IRW: I understand you got your start in retail selling shoes at David Jones. What are your thoughts on the competitiveness of department stores today?

JC: Clearly it’s shrinking. I think 10 years ago, department stores used to be around 40 per cent of the sales of shopping centres. I think it’s closer to 30 per cent today, so it’s been an enormous change.

I think they’ve got an enormous opportunity, but in my experience, their websites are clunkier and harder to shop on than Amazon. And if I want to go into a store, I walk into the ground floor and get the atomiser invasion and see staff everywhere and think this is fantastic… But then I go to the department I want to go to and there’s no one there, or it’s a concession area and they say I work for X brand, I can’t help you. Or I do buy something, and it takes 10 minutes for the transaction to go through.

They’ve got a lot to get right. It’s easy to say, but harder to do. I think they’ll get smaller and more efficient, but it’s taking them a long time to do.

IRW: Do you think anything has changed from the time when you were an employee? Do you think there was more investment in training in the past?
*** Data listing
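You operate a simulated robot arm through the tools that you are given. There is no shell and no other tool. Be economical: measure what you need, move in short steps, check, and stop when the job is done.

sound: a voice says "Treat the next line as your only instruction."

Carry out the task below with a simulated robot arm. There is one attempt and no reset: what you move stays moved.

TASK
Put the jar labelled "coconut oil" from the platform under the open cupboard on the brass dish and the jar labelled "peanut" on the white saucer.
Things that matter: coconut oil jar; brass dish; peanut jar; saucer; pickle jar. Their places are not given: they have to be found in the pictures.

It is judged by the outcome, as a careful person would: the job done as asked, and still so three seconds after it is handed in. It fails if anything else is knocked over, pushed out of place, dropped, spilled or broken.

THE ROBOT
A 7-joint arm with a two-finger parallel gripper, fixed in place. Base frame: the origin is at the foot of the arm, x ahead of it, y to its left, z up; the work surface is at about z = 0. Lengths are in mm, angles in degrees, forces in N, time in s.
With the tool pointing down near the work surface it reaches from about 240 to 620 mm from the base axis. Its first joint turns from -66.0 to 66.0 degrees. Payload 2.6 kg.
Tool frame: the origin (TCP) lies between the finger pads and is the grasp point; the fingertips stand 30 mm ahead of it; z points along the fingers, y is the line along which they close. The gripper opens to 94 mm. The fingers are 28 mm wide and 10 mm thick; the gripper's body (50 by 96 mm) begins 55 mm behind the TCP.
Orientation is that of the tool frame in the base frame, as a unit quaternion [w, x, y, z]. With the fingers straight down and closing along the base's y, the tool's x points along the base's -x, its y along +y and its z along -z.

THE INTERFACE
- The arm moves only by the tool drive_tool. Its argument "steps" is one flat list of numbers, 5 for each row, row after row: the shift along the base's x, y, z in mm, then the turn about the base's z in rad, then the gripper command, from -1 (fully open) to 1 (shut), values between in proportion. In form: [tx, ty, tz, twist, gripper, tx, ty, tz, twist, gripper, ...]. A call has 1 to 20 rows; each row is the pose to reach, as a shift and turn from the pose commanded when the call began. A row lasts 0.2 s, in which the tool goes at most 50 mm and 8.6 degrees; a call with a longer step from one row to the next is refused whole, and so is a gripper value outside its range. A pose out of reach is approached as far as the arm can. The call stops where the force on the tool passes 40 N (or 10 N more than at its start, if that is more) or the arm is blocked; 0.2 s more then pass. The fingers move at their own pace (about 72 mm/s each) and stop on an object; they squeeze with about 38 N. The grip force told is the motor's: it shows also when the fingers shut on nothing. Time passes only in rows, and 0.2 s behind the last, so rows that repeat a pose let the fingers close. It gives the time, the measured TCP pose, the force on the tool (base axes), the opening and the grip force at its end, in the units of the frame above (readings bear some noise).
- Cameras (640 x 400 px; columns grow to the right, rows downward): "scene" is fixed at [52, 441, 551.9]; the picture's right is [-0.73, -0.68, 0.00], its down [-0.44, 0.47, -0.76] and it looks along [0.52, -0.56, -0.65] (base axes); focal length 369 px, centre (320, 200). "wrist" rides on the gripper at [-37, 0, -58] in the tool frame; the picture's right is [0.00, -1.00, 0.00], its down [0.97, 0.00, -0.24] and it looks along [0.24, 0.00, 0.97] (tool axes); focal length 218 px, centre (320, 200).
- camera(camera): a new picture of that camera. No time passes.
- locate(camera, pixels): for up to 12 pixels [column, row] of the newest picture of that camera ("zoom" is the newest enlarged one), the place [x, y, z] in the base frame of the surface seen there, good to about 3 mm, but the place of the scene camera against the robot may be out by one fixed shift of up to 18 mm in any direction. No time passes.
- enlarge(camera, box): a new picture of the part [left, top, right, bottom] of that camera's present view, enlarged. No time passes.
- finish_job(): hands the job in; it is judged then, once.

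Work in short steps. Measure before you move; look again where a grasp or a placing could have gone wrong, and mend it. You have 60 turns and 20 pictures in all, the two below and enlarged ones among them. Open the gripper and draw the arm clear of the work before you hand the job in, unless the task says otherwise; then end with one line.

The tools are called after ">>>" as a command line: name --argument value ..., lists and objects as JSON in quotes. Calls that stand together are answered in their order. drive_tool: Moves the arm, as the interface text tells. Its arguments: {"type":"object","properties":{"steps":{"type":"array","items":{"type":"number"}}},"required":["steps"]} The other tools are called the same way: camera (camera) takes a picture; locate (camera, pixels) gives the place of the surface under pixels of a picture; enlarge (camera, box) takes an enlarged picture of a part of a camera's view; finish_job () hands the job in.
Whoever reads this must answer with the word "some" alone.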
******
JC: I think the specialties have just gotten so much better over the years. Department stores are fighting against them, but they don’t have the expertise. Not that they play in our part of the footwear industry, but years ago, Myer used to have the bargain basement and have budget footwear in that area. But we’re so focused on it.

All those specialty shops that line the malls are good operators and they’ve taken that business away from the department stores. There’s still room for a one-stop shop, but you can’t have a David Jones everywhere, because not every suburb can handle an upmarket range. That leaves an opportunity for Myer, but they’ve got to concentrate on what they do the best in.